▶ Written task
All lines from the one with "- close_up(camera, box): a" through the one with "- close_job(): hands", and only those, are to be reproduced exactly, both ends included. Set them out as a list numbered 1., 2., 3. and so on, without blank lines.

▽

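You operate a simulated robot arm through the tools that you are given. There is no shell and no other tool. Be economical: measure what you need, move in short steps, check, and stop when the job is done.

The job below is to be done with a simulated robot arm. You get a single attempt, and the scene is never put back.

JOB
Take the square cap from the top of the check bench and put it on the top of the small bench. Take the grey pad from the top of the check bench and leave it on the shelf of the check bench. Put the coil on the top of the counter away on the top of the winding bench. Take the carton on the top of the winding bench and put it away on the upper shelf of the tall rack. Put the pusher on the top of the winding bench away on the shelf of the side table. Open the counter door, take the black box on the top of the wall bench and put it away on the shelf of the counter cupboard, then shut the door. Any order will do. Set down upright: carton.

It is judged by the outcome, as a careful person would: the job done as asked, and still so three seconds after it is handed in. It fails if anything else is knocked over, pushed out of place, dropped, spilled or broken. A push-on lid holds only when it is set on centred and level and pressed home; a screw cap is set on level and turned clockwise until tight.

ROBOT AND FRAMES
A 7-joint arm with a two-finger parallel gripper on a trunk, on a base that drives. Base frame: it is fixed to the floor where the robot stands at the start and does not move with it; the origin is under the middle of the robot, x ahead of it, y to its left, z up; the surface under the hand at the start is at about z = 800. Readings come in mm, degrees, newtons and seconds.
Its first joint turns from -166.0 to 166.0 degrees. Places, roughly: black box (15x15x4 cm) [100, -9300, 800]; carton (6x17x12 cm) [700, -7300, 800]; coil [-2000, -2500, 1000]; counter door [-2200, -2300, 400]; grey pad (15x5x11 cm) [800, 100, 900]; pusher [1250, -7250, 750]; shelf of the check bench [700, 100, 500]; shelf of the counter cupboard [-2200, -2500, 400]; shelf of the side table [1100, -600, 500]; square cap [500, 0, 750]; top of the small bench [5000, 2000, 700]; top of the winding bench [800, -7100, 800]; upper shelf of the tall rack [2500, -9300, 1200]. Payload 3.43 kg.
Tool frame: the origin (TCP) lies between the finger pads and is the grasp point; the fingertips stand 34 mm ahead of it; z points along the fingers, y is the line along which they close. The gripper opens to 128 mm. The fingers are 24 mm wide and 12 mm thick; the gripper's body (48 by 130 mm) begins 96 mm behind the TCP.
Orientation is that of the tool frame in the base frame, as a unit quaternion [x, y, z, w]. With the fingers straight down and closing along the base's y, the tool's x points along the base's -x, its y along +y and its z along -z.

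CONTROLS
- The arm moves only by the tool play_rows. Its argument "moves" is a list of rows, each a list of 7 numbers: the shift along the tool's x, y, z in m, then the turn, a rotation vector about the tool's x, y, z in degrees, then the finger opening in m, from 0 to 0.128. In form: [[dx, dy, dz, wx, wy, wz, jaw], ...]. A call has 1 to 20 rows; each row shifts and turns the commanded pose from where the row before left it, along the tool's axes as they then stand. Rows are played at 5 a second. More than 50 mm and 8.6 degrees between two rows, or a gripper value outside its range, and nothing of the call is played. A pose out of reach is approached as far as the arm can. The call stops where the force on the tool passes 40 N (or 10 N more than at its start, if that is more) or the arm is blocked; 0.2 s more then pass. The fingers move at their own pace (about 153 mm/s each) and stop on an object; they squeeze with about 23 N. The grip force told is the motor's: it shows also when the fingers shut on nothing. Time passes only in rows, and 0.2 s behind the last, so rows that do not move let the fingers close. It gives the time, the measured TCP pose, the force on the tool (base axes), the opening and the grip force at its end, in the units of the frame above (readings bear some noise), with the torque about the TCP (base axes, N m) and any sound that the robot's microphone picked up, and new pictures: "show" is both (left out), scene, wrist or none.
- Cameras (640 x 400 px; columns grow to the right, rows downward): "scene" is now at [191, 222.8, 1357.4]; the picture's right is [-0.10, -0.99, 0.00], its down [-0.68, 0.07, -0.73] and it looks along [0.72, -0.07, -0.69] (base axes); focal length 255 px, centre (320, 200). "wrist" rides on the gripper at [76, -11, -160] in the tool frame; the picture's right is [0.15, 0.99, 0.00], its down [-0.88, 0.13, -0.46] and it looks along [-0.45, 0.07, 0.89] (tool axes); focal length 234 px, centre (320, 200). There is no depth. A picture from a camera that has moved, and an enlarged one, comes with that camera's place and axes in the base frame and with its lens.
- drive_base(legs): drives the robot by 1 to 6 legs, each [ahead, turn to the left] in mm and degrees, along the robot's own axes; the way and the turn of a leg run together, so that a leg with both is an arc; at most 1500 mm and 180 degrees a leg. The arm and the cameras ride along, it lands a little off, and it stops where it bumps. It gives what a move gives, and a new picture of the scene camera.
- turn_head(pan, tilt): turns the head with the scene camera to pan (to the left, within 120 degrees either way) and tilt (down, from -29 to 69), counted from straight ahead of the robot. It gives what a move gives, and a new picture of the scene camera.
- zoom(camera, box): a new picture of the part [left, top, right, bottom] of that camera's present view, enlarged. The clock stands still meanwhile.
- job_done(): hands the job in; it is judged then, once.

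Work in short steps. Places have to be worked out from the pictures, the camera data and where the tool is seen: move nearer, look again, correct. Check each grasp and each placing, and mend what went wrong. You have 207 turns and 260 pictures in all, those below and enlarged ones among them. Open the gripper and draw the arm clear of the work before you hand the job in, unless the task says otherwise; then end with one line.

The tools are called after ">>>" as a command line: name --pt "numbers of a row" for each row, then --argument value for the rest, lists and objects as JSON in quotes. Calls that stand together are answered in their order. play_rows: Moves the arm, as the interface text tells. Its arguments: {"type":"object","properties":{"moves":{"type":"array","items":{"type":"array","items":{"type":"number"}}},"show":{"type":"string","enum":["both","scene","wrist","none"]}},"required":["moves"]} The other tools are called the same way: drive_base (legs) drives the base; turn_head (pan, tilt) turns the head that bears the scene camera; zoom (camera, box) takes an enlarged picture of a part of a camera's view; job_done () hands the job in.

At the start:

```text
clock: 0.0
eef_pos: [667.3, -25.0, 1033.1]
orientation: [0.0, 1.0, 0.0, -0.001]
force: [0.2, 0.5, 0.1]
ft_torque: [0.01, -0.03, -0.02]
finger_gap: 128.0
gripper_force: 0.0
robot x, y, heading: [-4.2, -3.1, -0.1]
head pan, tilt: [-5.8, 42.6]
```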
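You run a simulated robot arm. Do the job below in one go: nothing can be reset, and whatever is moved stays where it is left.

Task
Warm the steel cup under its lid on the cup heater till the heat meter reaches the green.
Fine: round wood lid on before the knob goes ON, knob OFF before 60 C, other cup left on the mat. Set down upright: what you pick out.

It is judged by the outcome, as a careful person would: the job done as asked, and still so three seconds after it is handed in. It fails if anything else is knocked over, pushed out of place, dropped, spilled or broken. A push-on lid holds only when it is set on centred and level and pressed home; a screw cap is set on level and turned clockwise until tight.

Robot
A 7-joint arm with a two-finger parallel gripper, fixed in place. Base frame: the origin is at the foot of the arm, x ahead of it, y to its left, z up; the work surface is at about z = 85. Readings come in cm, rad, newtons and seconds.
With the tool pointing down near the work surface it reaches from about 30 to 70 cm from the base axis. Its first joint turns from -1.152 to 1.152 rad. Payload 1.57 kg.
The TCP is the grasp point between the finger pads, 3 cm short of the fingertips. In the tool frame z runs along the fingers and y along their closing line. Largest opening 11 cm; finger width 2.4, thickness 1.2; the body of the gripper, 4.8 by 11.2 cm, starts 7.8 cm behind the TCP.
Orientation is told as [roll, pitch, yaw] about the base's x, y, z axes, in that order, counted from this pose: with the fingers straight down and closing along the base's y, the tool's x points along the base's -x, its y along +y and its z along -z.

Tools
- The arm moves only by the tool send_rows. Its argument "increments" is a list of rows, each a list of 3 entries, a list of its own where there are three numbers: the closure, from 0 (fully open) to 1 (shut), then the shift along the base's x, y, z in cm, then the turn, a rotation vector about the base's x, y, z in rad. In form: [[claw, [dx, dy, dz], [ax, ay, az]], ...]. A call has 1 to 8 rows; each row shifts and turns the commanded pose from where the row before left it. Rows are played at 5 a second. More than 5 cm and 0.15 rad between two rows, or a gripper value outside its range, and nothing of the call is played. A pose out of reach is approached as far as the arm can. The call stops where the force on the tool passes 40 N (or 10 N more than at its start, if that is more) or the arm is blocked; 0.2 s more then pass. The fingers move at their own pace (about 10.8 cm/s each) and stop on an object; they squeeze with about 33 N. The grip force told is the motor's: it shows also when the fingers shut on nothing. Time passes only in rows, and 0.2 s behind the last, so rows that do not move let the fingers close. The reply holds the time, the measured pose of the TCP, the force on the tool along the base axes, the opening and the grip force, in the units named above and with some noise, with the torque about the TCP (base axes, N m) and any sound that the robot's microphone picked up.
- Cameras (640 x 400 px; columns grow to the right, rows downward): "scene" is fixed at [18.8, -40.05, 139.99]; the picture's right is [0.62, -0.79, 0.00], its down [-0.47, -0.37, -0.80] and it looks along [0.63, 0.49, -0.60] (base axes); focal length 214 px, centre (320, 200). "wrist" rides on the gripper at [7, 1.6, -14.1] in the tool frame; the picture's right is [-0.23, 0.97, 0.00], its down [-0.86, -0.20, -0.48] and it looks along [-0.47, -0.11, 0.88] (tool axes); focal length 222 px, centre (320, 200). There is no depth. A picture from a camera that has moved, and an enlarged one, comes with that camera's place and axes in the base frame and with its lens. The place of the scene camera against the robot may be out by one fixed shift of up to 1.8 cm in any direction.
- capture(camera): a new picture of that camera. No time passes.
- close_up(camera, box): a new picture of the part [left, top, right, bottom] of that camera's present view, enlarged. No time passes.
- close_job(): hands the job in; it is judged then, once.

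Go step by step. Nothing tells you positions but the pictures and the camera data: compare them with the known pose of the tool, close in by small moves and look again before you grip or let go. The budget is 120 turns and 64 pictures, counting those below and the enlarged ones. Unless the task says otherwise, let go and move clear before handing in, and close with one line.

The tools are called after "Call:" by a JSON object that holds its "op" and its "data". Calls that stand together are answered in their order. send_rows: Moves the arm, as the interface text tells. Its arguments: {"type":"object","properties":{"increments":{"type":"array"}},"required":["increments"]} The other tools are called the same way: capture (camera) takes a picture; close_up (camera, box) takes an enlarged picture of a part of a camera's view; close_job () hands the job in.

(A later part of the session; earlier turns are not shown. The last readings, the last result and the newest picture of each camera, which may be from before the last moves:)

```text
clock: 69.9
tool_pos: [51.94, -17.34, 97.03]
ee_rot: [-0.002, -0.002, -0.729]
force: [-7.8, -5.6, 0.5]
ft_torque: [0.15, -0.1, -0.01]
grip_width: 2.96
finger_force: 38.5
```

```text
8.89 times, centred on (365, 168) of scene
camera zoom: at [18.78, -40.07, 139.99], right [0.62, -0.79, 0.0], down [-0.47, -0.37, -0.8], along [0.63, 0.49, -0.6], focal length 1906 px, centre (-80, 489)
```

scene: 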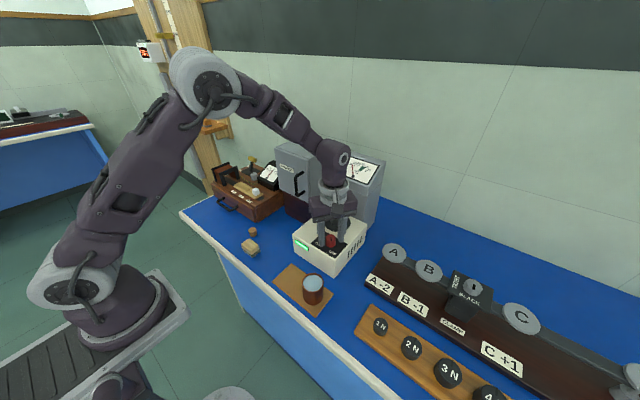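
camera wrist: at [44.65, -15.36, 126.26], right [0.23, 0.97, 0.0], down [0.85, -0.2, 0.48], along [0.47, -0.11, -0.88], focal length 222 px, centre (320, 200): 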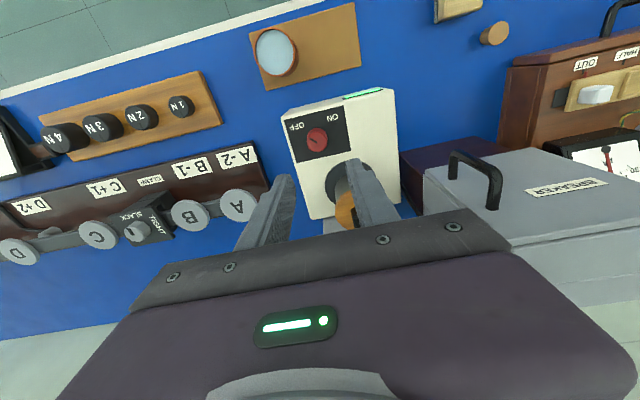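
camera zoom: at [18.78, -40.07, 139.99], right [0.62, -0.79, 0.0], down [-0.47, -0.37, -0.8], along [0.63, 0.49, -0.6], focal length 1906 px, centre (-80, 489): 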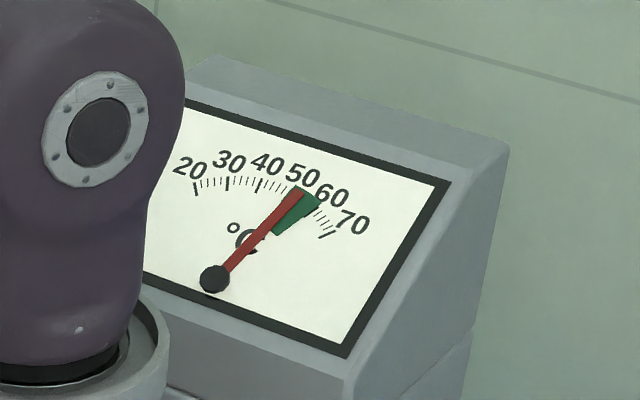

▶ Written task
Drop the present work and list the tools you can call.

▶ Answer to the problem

△

▶ Answer to the problem
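1. - close_up(camera, box): a new picture of the part [left, top, right, bottom] of that camera's present view, enlarged. No time passes.
2. - close_job(): hands the job in; it is judged then, once.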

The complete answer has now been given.